I'm using a Linksys router, and my computer is using a D-LINK wireless
Ethernet adapter. This might be an issue, but it doesn't seem to give me
trouble with other news readers.


> FWIW, such connection timeouts are often a full 24 hours, tho in low-
> resource many-dead-connections conditions something like an hour or two
> (or really, anything longer than the server timeout, typically 15 minutes
> as I mentioned up top) may be better, using less resources while long
> enough to work.  If you're correct in your time estimates and I'm correct
> in my guess, your TCP idle connection timeout may be five minutes or
> less, which, as you discovered, can be quite problematic. =:^(
>
> Thus, unless it's crap-quality routing/NAPT at your ISP (and if you're
> behind NAPT at the ISP, they really /are/ crap!), I'd say odds strongly
> favor you running a presently mis-configured router.  Depending on what
> brand, model, and most importantly firmware it is, there's some chance
> the TCP timeout is configurable, and that'll fix it.  Alternatively,
> there may be a newer firmware available that will fix it.  Another
> alternative, provided it's a compatible router, would be upgrading to a
> community based firmware such as OpenWRT, DD-WRT, Tomato, etc, tho that's
> a significantly bigger step as you're often voiding the warranty doing
> something like that.
>

I'll look more into this.

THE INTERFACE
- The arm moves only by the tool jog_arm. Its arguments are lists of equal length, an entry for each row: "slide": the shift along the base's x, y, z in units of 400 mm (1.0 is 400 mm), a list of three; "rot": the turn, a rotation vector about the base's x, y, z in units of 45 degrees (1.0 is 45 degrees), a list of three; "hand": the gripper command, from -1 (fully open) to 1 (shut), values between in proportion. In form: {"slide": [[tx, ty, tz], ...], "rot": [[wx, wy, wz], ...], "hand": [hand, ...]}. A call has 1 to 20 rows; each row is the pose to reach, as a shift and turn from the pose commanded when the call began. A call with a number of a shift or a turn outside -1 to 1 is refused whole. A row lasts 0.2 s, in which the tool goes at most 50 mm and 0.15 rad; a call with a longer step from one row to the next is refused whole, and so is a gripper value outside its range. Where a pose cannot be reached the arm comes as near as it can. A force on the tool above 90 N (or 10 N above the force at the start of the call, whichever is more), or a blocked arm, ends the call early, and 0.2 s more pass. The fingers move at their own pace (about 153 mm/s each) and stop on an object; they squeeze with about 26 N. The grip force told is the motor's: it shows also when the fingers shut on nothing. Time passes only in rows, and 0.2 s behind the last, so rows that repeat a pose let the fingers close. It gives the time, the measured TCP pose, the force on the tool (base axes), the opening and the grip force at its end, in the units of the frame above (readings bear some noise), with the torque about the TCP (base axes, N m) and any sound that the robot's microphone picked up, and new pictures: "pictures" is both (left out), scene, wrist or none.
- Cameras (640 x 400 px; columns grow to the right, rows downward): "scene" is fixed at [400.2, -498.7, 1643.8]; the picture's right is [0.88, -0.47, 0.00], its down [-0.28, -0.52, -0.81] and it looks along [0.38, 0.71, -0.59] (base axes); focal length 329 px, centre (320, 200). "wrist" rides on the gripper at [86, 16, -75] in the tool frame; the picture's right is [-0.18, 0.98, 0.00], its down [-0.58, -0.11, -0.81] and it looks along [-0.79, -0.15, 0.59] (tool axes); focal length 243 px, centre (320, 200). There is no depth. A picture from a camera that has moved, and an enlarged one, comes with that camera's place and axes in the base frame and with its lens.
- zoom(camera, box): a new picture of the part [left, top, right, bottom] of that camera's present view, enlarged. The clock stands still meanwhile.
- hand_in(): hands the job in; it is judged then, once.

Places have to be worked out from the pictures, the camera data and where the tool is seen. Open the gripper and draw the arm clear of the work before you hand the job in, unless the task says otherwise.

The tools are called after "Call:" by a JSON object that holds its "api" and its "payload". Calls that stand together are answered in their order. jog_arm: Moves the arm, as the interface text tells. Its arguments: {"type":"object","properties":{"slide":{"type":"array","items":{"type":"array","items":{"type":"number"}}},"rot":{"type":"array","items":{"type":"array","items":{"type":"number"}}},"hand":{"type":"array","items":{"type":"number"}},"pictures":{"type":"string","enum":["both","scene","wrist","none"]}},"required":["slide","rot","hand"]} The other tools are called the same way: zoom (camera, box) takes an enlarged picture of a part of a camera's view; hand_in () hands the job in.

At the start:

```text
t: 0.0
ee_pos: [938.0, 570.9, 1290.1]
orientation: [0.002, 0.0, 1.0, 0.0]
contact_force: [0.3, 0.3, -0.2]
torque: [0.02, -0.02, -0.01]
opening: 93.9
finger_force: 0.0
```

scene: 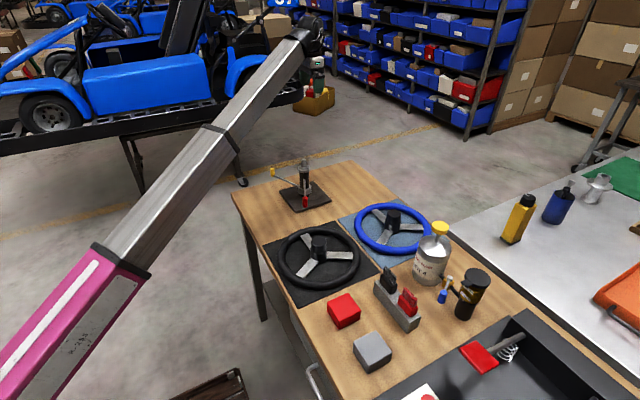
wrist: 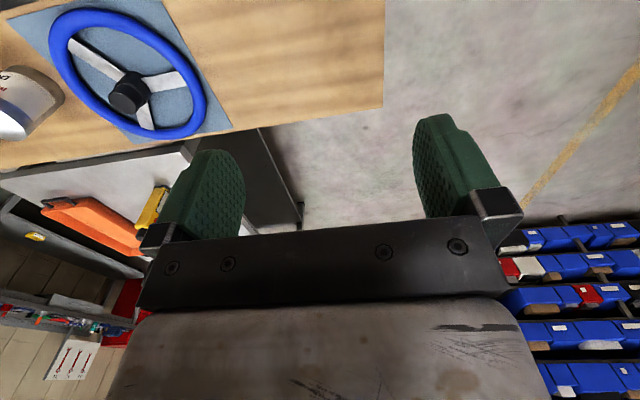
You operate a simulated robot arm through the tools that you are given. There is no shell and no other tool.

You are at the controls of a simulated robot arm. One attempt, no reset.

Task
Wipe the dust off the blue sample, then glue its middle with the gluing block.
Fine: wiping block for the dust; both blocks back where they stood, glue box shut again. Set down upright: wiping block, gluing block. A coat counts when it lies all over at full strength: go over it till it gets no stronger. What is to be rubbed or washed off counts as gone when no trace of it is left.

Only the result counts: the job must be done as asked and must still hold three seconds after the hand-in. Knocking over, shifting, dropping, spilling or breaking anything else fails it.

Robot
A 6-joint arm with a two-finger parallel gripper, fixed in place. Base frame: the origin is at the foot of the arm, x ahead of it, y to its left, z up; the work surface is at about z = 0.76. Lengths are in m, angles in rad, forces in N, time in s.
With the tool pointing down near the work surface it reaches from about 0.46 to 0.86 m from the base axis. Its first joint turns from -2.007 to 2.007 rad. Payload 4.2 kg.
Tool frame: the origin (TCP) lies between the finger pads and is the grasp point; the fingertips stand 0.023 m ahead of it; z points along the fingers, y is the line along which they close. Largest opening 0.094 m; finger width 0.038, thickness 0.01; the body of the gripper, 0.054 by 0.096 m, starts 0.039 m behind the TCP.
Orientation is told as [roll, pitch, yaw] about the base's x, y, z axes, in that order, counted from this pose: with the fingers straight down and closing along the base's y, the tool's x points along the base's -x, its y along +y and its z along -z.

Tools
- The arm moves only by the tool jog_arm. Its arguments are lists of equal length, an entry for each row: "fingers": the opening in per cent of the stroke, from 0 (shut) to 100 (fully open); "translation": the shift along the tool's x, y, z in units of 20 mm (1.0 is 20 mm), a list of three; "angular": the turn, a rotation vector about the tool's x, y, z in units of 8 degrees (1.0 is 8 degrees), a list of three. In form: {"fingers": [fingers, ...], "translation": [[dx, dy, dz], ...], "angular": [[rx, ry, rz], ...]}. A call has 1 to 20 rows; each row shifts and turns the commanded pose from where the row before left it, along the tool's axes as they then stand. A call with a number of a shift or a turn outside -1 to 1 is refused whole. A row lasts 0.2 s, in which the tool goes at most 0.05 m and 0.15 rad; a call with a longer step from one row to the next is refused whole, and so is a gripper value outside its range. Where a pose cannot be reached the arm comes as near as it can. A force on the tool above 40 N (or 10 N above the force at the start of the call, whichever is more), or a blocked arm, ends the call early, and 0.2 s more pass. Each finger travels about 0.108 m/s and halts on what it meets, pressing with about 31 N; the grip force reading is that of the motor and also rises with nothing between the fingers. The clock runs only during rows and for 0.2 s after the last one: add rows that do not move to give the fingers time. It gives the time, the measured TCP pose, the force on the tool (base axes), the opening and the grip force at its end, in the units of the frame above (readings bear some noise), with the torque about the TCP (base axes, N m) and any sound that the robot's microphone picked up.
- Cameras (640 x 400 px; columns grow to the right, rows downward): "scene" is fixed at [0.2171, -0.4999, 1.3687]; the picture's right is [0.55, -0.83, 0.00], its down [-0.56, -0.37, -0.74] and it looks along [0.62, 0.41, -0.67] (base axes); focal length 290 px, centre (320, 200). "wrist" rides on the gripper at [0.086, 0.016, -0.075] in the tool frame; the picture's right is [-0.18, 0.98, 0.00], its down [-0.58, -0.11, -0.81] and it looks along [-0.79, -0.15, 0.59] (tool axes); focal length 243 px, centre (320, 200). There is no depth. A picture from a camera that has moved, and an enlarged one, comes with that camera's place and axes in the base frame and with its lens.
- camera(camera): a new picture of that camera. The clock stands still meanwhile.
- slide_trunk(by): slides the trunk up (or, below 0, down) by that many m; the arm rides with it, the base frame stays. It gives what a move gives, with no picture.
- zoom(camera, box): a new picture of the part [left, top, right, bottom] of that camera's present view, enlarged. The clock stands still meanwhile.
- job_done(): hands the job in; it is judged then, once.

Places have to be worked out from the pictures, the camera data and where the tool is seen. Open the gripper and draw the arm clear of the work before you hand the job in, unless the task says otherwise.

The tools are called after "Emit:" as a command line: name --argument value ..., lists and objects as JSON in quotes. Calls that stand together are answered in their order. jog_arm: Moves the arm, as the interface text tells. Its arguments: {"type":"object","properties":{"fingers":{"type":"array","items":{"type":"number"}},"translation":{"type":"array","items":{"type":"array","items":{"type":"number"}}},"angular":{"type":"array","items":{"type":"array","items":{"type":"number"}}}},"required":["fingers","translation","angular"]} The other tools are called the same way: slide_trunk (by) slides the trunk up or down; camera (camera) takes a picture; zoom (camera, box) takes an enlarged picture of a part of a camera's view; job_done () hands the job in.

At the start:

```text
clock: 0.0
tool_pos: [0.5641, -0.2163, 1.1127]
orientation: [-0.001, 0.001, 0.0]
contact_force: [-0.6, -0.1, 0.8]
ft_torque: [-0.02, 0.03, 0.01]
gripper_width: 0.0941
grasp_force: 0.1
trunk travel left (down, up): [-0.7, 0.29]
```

The Linksys router is running its newest available
firmware.  I don't see a TCP timeout setting.

So let us know what sort of router you have, if any, and what firmware,
> and /possibly/ someone here can help.  You can also try the appropriate
> equipment forums at broadbandreports.com (aka dslreports.com).  They're
> actually more likely to be of help with this sort of thing, as it's
> really not a pan problem at that point, and some of those guys deal with
> fixing that sort of problem on their respective hardware all the time.
>

Okay, thanks. The router is a Linksys WRT54G. My wireless network adapter is
a D-Link G730AP.

I really don't mind the offline/online option. But I'll report back if I
find another solution -- and whether going offline/online option works.